The soil weathering rate of karst carbonate rocks is very low, resulting in scarce and thin soil layers. Under the subtropical monsoon climate, a well-developed epikarst zone is formed in the upper part of the vadose zone, with abundant fractures and pores filled with soil. The karst hillslopes surface bedrock is exposed, forming a mosaic soil landscape with soil.However, traditional profile surveys make it difficult to quantitatively determine the spatial distribution of soil and the epikarst zone with high precision; additionally, complex lithological conditions and strong spatial heterogeneity of carbonate rocks further limit the accurate quantification of soil thickness (ST) and epikarst thickness (EkT).

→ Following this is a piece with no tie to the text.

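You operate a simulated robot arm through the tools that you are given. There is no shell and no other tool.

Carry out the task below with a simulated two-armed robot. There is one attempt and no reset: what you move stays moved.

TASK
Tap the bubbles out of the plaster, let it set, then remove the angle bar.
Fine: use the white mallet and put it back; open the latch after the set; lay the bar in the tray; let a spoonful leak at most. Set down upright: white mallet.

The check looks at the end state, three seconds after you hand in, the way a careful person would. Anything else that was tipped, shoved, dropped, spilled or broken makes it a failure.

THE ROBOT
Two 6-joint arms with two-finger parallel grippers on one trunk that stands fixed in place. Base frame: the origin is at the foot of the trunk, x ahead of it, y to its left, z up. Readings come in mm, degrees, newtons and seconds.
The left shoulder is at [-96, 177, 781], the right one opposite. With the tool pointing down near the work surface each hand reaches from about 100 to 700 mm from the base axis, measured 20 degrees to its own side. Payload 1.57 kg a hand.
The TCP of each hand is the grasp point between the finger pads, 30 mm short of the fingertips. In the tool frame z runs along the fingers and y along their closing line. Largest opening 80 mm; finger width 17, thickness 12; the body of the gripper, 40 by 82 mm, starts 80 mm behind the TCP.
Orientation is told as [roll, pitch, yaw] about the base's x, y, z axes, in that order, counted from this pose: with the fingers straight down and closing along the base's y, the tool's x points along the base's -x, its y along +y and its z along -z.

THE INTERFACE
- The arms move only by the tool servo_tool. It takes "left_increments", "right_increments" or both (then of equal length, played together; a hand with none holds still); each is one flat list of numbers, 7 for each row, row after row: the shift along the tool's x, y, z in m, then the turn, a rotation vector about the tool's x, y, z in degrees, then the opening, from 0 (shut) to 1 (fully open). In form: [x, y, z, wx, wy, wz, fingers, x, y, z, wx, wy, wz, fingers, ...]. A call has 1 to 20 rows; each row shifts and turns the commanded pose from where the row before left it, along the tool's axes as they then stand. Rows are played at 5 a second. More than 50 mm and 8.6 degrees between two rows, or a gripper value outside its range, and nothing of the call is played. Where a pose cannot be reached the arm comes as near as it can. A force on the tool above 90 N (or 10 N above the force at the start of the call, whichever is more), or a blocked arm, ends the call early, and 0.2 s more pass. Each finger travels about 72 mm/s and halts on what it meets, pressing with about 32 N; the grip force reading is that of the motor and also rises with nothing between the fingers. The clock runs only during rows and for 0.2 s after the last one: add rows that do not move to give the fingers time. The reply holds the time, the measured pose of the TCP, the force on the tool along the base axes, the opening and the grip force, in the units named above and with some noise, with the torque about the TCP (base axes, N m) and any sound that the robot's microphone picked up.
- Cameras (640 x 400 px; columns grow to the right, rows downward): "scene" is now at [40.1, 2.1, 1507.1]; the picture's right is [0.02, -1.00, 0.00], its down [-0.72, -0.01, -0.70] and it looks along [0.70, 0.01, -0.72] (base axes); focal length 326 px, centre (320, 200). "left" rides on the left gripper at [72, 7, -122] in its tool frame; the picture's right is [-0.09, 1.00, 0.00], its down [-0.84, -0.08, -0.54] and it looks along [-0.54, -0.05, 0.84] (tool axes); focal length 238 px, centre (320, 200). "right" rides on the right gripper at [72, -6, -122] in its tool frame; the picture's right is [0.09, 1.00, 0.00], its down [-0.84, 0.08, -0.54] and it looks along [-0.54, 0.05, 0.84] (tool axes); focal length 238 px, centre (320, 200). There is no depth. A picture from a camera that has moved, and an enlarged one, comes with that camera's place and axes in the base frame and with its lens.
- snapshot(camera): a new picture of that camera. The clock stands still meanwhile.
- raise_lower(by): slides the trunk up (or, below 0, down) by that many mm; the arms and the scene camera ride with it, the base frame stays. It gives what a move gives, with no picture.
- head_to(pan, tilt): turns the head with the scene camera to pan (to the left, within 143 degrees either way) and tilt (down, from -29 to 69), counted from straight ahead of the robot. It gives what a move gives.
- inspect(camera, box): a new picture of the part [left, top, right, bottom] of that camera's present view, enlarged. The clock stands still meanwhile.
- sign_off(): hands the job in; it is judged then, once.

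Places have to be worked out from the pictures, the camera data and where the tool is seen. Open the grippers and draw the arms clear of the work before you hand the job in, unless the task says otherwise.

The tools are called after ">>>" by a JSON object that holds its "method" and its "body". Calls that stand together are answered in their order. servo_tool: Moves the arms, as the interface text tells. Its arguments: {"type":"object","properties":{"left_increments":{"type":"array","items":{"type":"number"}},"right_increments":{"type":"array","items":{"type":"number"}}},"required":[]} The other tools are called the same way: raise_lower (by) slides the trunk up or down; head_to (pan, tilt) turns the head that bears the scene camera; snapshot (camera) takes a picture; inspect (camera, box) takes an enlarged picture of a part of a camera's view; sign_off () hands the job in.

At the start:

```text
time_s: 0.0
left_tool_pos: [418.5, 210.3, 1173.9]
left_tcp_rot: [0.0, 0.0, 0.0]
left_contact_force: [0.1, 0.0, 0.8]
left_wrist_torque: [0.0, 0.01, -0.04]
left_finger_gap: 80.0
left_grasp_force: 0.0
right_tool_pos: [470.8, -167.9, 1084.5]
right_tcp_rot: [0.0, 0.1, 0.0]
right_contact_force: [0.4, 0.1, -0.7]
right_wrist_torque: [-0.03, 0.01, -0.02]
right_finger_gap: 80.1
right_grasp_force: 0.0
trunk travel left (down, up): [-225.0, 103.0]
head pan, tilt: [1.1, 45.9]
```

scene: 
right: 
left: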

Therefore, this study investigated the soil-epikarst structures and their spatial distribution at different topographic locations (including different hillslope positions, ridges, saddles, and valleys) using Electrical Resistivity Tomography (ERT, 5268 sampling points) in a peak cluster-valley catchment in Southwest China. Furthermore, an interpretation method was established, where the application of revised inflexion points in 1D resistivity vertical profiles for improving ST and EkT characterization accuracy was assessed, with interpretations validated against borehole data.

Results showed that between hillslopes, the average ST ranges from 0.42 to 0.52 m, and the average EkT ranges from 3.38 to 4.58 m. The average ST in the valley (3.23 m) is significantly greater than that on hillslopes (0.49 m). Although there are some scattered, fragmented areas with EkT exceeding 20 m in the valley, both the average and median EkT in the valley (3.77 m and 2.98 m) are slightly smaller than those on hillslopes (3.93 m and 3.63 m).

This study integrated high-density ERT observations with a 1-m UAV LiDAR DEM and interpretable machine learning to predict karst soil and epikarst thickness. Important topographic controlling factors were screened out by machine learning, including those affecting ST (i.e., slope position (SP), relative elevation (RElev), slope gradient (S), slope roughness (SR), hillslope shape (HS), slope aspect (SOS), profile curvature (PrC)) and those affecting EkT (i.e., plan curvature (PLC), profile curvature (PrC), flow length (FLU), flow direction (FLD), aspect (A), relative elevation (RELE)).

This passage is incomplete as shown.